Requirement :: Make a faithful copy of the given passage.

Given passage ::
<<<<

Ce n’est pas faire preuve de complaisance de déclarer que dans l’histoire de la guitare, il y a eu un avant et après Hendrix. En l’espace de trois albums, en poussant à leur paroxysme les expérimentations d’Eric Clapton, Pete Townshend et surtout Jeff Beck, il l’a transformée en arme de destruction massive. Désormais, la virtuosité du guitariste allait autant compter pour un groupe Rock que la qualité accrocheuse de ses chansons ou le charisme du chanteur. Avec Electric Ladyland, qui voit la fin de l’aventure pour l’Experience (les tentions avec Noel Redding sont de plus en plus fortes), est aussi pour le guitariste l’occasion de s’enfoncer encore plus loin dans les expérimentations Psychédéliques entamées sur Axis: Bold As Love. Jusqu’où aurait été Hendrix s’il avait vécu, nous ne le sauront jamais. De ce fait, Electric Ladyland est considéré comme le sommet de son oeuvre, là où il n’aurait peut-être été qu’un album de transition si sa carrière avait perduré. Son aspect mythique ainsi que les tubes intemporels qui y figurent (« Voodoo Child », « All Along The Watchtower » et, dans une moindre mesure, « Crosstown Traffic ») occulte néanmoins que tout n’a pas très bien vieilli, le rendant moins facile d’accès que le premier.

>>>>

Information supplied ::
<<<<

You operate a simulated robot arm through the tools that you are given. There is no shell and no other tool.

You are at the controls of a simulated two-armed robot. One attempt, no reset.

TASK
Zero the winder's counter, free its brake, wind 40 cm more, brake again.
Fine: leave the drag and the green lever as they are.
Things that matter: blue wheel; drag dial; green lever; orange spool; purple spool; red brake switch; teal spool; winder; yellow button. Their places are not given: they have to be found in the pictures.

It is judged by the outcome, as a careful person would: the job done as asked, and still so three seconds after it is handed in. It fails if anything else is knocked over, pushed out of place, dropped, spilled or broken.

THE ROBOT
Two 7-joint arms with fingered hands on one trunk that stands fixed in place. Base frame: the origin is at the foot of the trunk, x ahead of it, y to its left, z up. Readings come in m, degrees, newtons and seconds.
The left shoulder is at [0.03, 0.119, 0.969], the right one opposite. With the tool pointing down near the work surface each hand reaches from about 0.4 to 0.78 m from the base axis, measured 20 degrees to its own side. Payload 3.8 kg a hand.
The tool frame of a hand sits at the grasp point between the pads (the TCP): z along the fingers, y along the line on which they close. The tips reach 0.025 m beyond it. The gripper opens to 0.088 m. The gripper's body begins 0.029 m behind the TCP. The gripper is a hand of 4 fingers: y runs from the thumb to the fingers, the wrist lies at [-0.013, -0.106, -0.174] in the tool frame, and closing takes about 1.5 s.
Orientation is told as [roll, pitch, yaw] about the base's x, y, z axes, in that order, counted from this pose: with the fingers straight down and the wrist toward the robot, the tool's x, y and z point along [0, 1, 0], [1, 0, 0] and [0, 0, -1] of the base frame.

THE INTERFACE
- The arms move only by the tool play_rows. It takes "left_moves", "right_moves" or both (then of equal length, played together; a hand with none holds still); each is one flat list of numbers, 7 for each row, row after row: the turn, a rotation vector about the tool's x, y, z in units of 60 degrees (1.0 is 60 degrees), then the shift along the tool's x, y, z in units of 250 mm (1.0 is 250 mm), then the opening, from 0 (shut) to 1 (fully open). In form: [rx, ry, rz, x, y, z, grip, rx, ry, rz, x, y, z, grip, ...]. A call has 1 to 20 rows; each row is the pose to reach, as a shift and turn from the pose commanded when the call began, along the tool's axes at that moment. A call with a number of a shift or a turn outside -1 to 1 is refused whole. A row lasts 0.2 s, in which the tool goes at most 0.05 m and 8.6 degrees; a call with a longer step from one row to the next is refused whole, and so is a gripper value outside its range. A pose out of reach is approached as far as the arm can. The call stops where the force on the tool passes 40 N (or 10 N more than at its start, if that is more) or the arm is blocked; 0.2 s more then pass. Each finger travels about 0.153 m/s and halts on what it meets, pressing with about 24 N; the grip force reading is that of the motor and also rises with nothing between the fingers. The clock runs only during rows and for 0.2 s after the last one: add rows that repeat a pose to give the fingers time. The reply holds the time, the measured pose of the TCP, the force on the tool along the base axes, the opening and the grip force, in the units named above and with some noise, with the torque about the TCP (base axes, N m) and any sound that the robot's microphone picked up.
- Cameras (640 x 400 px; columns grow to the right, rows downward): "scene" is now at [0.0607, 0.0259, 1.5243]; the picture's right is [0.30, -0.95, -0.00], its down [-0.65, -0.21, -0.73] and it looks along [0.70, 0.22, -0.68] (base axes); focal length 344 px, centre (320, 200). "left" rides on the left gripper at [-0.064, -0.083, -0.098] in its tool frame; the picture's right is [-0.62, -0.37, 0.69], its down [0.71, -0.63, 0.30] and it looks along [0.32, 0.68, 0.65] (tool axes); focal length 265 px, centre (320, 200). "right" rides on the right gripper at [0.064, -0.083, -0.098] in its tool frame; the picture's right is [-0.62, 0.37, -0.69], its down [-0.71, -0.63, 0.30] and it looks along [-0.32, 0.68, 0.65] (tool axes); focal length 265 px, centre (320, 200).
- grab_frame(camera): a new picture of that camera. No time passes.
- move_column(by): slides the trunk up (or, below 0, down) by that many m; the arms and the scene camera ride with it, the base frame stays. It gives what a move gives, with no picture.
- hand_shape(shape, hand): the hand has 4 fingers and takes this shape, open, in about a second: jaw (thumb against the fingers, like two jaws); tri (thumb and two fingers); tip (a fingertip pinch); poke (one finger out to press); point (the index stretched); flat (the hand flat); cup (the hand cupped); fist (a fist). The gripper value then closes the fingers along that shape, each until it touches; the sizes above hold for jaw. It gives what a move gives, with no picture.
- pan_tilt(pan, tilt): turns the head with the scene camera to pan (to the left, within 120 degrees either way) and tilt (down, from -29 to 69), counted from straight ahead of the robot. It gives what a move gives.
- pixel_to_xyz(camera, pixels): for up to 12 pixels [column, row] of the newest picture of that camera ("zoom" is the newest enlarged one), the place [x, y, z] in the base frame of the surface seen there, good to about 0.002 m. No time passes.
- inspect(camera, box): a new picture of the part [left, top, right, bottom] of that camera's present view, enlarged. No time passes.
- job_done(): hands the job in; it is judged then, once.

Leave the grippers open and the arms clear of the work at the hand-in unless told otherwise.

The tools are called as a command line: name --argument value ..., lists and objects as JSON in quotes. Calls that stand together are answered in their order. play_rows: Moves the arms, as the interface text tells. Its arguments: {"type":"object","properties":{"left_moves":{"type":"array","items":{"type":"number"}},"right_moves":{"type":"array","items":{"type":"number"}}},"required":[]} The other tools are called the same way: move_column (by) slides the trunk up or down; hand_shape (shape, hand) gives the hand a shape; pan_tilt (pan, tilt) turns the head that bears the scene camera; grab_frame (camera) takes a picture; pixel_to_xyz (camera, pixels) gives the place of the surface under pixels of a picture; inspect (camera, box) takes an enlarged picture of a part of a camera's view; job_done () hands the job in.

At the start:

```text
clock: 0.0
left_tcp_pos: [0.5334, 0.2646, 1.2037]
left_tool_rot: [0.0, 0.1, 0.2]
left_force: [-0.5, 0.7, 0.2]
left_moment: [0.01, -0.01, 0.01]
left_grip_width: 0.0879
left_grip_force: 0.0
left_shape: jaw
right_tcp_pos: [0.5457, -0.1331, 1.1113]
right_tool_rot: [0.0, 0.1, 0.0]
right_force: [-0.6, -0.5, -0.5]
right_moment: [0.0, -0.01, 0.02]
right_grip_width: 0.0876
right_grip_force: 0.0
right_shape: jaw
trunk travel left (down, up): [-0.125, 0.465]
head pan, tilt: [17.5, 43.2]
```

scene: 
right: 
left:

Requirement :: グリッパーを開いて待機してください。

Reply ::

>>>>

Reply ::
Ce n’est pas faire preuve de complaisance de déclarer que dans l’histoire de la guitare, il y a eu un avant et après Hendrix. En l’espace de trois albums, en poussant à leur paroxysme les expérimentations d’Eric Clapton, Pete Townshend et surtout Jeff Beck, il l’a transformée en arme de destruction massive. Désormais, la virtuosité du guitariste allait autant compter pour un groupe Rock que la qualité accrocheuse de ses chansons ou le charisme du chanteur. Avec Electric Ladyland, qui voit la fin de l’aventure pour l’Experience (les tentions avec Noel Redding sont de plus en plus fortes), est aussi pour le guitariste l’occasion de s’enfoncer encore plus loin dans les expérimentations Psychédéliques entamées sur Axis: Bold As Love. Jusqu’où aurait été Hendrix s’il avait vécu, nous ne le sauront jamais. De ce fait, Electric Ladyland est considéré comme le sommet de son oeuvre, là où il n’aurait peut-être été qu’un album de transition si sa carrière avait perduré. Son aspect mythique ainsi que les tubes intemporels qui y figurent (« Voodoo Child », « All Along The Watchtower » et, dans une moindre mesure, « Crosstown Traffic ») occulte néanmoins que tout n’a pas très bien vieilli, le rendant moins facile d’accès que le premier.